F.L.: What do you think of the “illegal” art (street art, bombing, sticker art, etc.), as well as to academic art?


YOD: The art cannot be illegal. It possesses a certain degree of inner freedom that cannot be squeezed into the framework of the civil procedure code. Street art, as an art movement, to my lesser extent of interests, has a strong populist role. A typical example is Banksy. Today, he personifies himself as a very fashionable movement in the West, a trend based on low intellectual communism with non-marksism sense, which professes a class struggle (it’s 2019) and agitates for all of the good against all the bad! In order to understand what I’m talking about, you can watch a documentary film called “Dinner with Banksy”. But I really like the street art of the Russian artist named Vladimir Potapov, although it is hard to call this a street art in its original form. It’s a kind of a mix with contemporary art, very subtle and intelligent. This kind of approach is closer to me.
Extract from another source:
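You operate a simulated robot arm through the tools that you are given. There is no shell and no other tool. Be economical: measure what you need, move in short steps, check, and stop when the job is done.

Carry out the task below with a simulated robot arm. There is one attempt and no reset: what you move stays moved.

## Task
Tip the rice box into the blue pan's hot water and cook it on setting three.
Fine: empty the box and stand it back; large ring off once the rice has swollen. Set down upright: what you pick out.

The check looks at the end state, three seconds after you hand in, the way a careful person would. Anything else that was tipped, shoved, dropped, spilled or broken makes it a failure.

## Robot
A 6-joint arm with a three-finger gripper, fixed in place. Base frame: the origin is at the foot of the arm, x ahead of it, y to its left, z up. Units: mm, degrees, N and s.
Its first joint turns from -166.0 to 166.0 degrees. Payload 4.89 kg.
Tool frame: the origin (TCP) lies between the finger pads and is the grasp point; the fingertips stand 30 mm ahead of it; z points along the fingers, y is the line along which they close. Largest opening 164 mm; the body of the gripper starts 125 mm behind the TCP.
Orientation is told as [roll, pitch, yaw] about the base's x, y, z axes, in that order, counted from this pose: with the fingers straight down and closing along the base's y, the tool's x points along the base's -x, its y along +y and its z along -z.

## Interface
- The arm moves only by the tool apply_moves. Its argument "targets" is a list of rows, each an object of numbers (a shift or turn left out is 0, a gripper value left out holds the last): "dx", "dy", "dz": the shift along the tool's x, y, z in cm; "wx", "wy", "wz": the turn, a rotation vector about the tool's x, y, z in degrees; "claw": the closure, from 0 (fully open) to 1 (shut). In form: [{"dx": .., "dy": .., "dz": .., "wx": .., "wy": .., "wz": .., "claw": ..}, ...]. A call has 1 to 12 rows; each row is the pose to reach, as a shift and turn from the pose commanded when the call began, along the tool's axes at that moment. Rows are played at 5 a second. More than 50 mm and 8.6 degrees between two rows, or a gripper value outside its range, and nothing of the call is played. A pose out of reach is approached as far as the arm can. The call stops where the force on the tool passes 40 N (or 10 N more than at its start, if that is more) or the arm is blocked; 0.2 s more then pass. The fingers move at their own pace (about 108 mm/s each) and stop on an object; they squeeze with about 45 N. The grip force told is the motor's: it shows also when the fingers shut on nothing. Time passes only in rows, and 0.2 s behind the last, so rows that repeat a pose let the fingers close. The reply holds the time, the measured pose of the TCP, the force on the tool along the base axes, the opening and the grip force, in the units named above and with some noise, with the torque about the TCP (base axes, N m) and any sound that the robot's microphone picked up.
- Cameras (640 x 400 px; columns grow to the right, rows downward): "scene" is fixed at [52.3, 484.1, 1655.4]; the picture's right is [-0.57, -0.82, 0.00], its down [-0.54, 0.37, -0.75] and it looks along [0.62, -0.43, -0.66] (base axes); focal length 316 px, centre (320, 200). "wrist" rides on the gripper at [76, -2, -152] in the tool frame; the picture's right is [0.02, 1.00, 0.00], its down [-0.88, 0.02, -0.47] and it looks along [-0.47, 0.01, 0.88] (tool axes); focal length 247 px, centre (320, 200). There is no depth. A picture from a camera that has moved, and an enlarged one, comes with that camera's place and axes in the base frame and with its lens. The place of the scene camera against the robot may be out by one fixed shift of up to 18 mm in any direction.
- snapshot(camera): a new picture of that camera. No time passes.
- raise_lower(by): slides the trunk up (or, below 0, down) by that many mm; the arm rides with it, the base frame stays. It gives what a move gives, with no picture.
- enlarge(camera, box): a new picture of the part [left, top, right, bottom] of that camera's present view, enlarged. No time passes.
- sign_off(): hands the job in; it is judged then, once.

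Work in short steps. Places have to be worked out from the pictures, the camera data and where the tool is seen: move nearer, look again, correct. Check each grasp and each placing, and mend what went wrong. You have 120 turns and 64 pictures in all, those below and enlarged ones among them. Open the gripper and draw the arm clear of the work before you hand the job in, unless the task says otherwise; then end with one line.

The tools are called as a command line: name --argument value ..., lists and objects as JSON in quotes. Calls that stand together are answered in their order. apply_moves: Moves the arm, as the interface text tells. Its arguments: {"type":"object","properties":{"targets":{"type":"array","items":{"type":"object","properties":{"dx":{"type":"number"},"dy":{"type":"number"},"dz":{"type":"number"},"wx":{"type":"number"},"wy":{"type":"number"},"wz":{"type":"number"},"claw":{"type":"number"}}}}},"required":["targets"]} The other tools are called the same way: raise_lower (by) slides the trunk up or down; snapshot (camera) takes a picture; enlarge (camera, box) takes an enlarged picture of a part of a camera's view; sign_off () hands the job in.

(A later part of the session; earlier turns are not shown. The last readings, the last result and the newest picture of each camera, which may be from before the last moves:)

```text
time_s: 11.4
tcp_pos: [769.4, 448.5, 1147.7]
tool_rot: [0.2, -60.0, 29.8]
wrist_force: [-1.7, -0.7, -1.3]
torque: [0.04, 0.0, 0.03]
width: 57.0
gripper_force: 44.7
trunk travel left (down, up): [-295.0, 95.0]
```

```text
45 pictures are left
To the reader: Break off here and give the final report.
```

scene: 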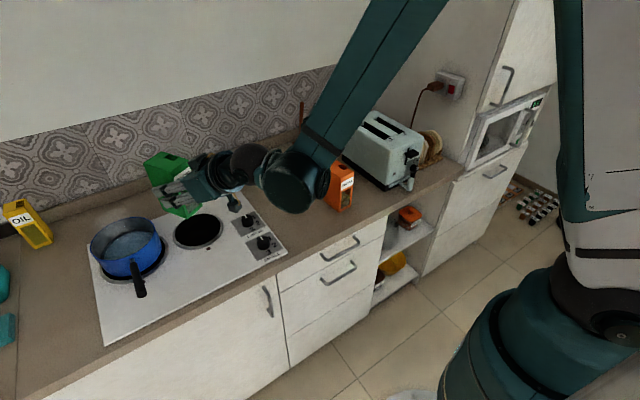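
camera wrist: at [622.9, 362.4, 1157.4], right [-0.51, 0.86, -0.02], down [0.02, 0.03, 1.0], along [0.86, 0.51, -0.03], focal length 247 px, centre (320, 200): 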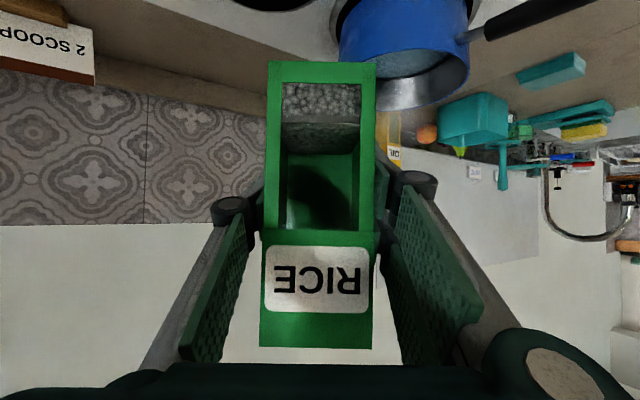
About academic art: academic art no longer exists. This concept remains behind in the 19th century. If you mean the neoclassic visual school which is close to realism and at some places still popular among us, it could be interesting only for psychoanalysts. It is irrelevant to art. In the whole, in the world of modern painting, there is another interesting phenomenon: a denial of the ability to be able to draw. Today, we have the most popular pictural school — the abstraction. As to the second main topic, I would like to address to the so called “painting-blottesque”, for example, blurred faces in portraits. Every “second and a half painter” does this today. The refusal of drawing skills is a very interesting trend. On the one hand, this is due to the protest against the sickeningly sweet and indoorsy art of the 19th century; on the other, due to the advent of a new types of art in the 20th century, such as performance, media art and others; and the third, the ability to break through the information noise. For the modern artist of today, it is more important to possess the art of scandalous behavior than to have visual literacy.